Reed’s painterly facture is tellingly exact; it consists of an almost hyperreal, photographically live presence and greatly suggestive spatial insolence that is held captive and equally allowed to recede behind glossily polished, icily sealed surfaces. In the true meaning of the word, as Hanne Loreck and Peter Weibel both write, the relationship in these pictures between solid physical body and surface plane is uncanny.6 This is true because no relation between these two different readings of the surface can be taken for granted and no necessary link exists between them. The surface plane is not the skin of any body because no such thing exists. In a countermove the disembodied body is also not the foundation for the visible surface. Both shift within the methodology of their own chance contingency: they are momentarily what they are not. A glance at the physical way that Reed’s paintings are made impressively confirms this finding. The final surface of the painting that we see is the result of a long process that often lasts years, which has as its theme exactly this precarious relationship between volume and surface and thus indirectly also between the visible and the invisible. All Reed’s paintings are built up from a very carefully constructed, several millimeter–thick white acrylic ground on linen which is then then covered with a layer of alkyd paint, either in a monochrome color in a sequence of several bands of color. This colored ground is then sanded smooth. On this surface Reed puts down a layer of his color marks and then decides which parts of the picture will be erased.
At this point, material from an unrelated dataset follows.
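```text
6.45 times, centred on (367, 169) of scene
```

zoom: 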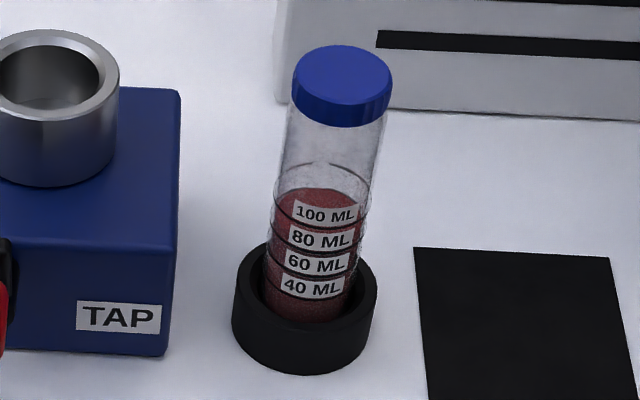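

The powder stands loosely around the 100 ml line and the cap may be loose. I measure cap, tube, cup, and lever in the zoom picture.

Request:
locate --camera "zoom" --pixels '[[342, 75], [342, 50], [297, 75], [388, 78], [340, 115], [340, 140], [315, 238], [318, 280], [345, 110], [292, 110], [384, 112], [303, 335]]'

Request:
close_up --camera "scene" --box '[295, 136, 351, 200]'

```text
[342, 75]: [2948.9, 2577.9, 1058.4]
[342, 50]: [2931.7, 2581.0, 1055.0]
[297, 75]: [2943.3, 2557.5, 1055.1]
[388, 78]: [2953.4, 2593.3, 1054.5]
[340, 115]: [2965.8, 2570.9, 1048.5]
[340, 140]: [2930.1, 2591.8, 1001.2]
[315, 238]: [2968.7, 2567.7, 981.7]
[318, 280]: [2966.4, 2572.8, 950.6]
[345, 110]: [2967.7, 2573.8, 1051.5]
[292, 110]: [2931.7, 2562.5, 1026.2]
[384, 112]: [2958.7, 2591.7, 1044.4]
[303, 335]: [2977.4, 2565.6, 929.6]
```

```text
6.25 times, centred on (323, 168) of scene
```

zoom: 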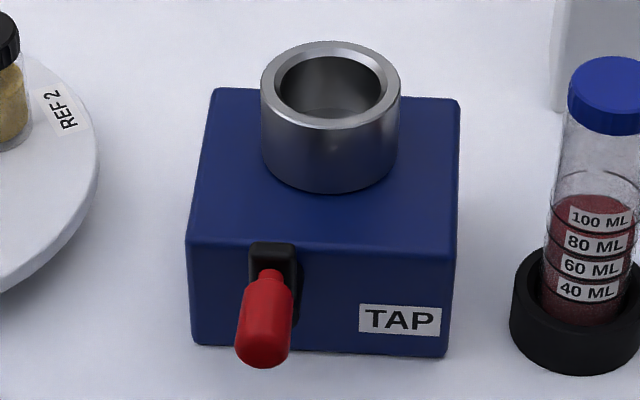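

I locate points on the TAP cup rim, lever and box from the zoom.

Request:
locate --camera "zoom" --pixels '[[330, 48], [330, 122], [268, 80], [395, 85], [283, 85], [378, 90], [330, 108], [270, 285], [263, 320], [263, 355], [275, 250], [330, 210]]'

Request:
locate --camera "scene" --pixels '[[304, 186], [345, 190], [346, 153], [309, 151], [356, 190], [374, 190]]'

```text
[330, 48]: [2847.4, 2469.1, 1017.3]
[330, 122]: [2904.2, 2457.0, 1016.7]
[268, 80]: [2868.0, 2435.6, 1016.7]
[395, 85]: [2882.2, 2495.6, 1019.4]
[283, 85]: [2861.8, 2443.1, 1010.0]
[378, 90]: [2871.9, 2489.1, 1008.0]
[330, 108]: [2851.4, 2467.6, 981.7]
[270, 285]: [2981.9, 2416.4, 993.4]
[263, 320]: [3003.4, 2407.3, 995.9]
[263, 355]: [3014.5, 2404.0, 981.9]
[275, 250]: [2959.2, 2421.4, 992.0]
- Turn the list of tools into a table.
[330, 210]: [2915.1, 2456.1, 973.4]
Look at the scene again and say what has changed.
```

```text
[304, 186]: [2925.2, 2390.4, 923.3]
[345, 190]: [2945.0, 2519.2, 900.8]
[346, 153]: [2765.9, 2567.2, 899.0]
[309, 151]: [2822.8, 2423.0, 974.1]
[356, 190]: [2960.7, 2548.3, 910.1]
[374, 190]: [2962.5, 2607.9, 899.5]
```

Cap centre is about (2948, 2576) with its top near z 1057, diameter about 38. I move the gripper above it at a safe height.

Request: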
Sometimes only small segments, sometimes almost the whole surface is sanded off, several millimeters deep, back to the underlying white acrylic ground. As in a reverse archeological act, it is not what is hidden deep down that is laid open. That which has become visible is removed in order to make room for a newly built–up, and colored layer of alkyd paint on which a new form is painted. This surface layer may in turn possibly become the starting point for new interventions. Thus the partial deletion of the picture is in a certain sense the condition for its final existence. Beneath a supposed consistency, the painting conceals, in truth, a subtle inconsistency.
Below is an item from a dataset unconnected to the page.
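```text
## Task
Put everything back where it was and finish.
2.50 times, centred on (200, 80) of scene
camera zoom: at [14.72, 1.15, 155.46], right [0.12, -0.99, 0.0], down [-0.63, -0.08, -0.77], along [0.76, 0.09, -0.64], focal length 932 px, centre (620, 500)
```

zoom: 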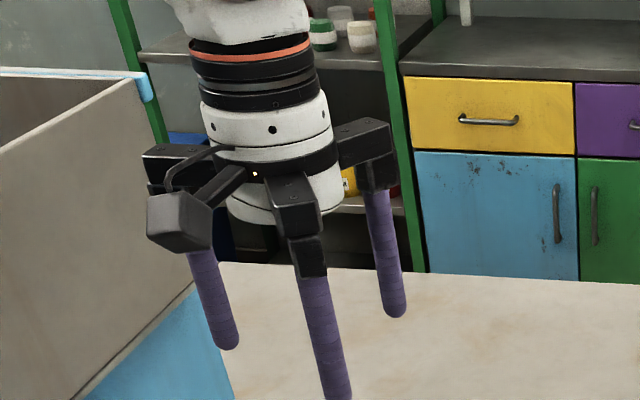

If we return to the introductory remarks on Reed’s interest in vampires and Peter Weibel’s exposition of vampirism in Reed’s painting7, the figure of the vampire can readily be understood as a metaphor for the way this painting looks. As a specter with no reflection of its own, the vampire would, in this way of thinking, be the perfect example of a surface that does not correspond to its own contents, thus linking visibility and invisibility in a paradoxical way.
Translated to the medium of painting, this would mean that the intact body, which painting once portrayed as its own, a blueprint of the world, this intact body has been under fire from the representational media and so atomized that it can only continue to exist as a phantom body. No effective power is gained by denying this development, but there is by making its erosion between surface and volume, picture and content, representation and the represented into the necessarily fragile basis of a pictorial practice and, in such a way, binding the living and the dead very tightly together.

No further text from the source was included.